Der Musiker Bob Geldof, bekannt als Organisator der Live-Aid-Konzerte von 1985 und 2005, hält die Ausgrenzung ärmerer Entwicklungsländer in globalen Finanzfragen für falsch. 50 Prozent der Weltbevölkerung lebe von nur zwei Euro täglich. Auf deren Produktivität und Dynamik dürfe die Gruppe der G-20-Länder nicht verzichten, so Geldof.

Bob Geldof im Gespräch mit Christian Schütte | 01.04.2009
    Christian Schütte: In London beginnt am Abend der G-20-Gipfel. Über die Rolle der Schwellenländer dort am Verhandlungstisch haben wir bereits berichtet. Wie steht es um die so genannten Entwicklungsländer? Wie stark leiden sie unter der Wirtschafts- und Finanzkrise? – Darüber habe ich mit dem Musiker und Live-Aid-Organisator Bob Geldof gesprochen.

    Bob Geldof: Die unmittelbare Folge ist, dass das Geld, das Auswanderer an ihre Familien in Afrika überweisen – eine Summe von 12 bis 18 Milliarden Dollar -, diese Auslandsüberweisungen sind eingebrochen, weil diese Leute jetzt arbeitslos sind, oder weil sie angesichts der Krise ihr Geld lieber sparen. Dies trifft die Familien in Afrika unmittelbar und hat eine katastrophale Wirkung. Die nächste Konsequenz der Krise hängt mit dem Rohstoffhandel zusammen. Gold, Platin, Silber, Kupfer, Zink, Coltan – dies ging bisher alles nach China. Aber das hat auch aufgehört, weil China nicht mehr so stark produziert. Afrika wird trotzdem noch ein Wirtschaftswachstum aufweisen können, das größer ist als unseres. Aber die Folgen für die einzelnen Menschen dort werden katastrophal sein. Und die Aufgabe der G-20 ist es nun, die armen Länder in die neue globale Finanzarchitektur einzuschließen.

    Schütte: Auf dem G-20-Gipfel in London soll es ja vor allem darum gehen, die globalen Finanzmärkte strenger zu regulieren. Erwarten Sie da eine Diskussion über die Lage in Afrika?

    Geldof: Ich war auf der Tagung des Internationalen Währungsfonds in Dar-es-Salaam vergangene Woche. Alle afrikanischen Finanzminister waren dort, auch Direktor Dominique Strauss-Kahn. Ich denke, die Situation ist klar.

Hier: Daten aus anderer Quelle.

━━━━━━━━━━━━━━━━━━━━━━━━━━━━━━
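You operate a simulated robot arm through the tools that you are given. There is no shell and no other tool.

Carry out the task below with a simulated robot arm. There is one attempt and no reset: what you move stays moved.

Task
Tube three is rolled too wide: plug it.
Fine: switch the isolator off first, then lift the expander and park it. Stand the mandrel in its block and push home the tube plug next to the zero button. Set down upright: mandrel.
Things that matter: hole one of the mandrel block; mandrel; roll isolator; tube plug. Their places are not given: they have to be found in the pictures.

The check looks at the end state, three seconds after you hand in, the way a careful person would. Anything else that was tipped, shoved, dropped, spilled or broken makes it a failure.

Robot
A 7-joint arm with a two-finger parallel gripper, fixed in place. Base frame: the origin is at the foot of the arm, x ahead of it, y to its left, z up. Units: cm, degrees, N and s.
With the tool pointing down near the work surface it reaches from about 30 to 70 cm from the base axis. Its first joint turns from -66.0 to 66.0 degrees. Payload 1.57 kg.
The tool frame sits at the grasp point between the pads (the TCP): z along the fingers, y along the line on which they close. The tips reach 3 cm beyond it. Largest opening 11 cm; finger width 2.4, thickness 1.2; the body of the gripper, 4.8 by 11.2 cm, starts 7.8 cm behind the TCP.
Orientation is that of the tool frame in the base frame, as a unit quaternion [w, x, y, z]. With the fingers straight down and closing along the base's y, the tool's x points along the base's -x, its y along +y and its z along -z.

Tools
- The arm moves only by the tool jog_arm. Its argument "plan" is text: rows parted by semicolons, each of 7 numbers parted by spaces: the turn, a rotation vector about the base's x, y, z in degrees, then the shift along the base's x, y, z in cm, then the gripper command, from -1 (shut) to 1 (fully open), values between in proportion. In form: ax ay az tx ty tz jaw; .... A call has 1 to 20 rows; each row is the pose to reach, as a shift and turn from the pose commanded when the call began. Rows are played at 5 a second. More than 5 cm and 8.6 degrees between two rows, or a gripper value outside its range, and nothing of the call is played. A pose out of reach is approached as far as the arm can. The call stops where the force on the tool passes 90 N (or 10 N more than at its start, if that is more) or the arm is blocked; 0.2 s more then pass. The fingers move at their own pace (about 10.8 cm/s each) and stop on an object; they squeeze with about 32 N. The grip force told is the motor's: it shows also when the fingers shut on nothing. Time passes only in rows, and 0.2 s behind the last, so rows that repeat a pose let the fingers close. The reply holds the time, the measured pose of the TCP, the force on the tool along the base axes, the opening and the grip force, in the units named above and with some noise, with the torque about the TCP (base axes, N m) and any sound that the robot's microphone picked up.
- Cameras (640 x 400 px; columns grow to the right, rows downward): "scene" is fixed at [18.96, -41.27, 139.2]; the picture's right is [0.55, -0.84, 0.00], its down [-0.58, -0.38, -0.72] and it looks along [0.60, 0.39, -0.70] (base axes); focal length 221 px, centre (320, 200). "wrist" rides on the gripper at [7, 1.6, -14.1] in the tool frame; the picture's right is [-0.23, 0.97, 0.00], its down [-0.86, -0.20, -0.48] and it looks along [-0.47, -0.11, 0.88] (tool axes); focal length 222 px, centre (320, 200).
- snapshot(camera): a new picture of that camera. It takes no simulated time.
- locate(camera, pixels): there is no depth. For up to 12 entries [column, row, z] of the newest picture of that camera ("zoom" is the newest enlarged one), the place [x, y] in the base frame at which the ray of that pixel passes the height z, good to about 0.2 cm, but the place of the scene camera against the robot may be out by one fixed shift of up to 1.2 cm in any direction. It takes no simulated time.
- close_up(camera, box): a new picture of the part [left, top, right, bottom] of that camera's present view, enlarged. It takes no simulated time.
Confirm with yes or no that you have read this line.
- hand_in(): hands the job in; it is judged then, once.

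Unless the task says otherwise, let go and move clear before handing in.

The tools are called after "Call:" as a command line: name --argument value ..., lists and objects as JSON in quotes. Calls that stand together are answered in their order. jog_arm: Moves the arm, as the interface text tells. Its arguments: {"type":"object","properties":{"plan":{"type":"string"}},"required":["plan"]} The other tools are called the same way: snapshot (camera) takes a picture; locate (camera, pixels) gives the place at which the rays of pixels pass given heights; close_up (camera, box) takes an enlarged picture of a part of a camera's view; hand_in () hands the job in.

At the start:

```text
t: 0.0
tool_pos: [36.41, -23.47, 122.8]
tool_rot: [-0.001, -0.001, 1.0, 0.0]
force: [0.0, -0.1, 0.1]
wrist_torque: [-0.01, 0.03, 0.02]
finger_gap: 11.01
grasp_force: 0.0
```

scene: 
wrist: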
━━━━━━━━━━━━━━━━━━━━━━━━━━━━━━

Die Nachkriegs-Institutionen – die Vereinten Nationen, die Weltbank, der IWF, die EU – müssen für das 21. Jahrhundert reformiert werden. Und ein Teil dieser Reform muss darin bestehen, dass die Schwellen- und Entwicklungsländer stärker repräsentiert werden, vor allem beim Internationalen Währungsfonds und bei der Weltbank. Dies wurde in Dar-es-Salaam allgemein akzeptiert. Europa, das den IWF ja eigentlich kontrolliert, sollte es ermöglichen, dass mehr Vertreter aus solchen Ländern in den Entscheidungsgremien sitzen.
    Die wichtigste Sache, die auf dem G-20-Gipfel herauskommen sollte, ist, dass neben der Kontrolle der Finanzmärkte, die wichtig ist in einer globalisierten Welt, die Armen einbezogen werden, wie auch immer die Finanzarchitektur aussehen soll. 50 Prozent der Weltbevölkerung lebt von weniger als zwei Euro pro Tag. Wenn wir diese Menschen ausschließen, schließen wir deren Produktivität, Kreativität, ihre Ideen und ihre Dynamik aus. Und wenn wir das tun, verhindern wir, dass unsere Produkte dorthin exportiert werden und umgekehrt. Das war der entscheidende Fehler, als wir unser bestehendes Finanzsystem aufgebaut haben. Es ist asymmetrisch, und jeder Asymmetrie wohnt Instabilität inne. Das darf nicht noch einmal passieren.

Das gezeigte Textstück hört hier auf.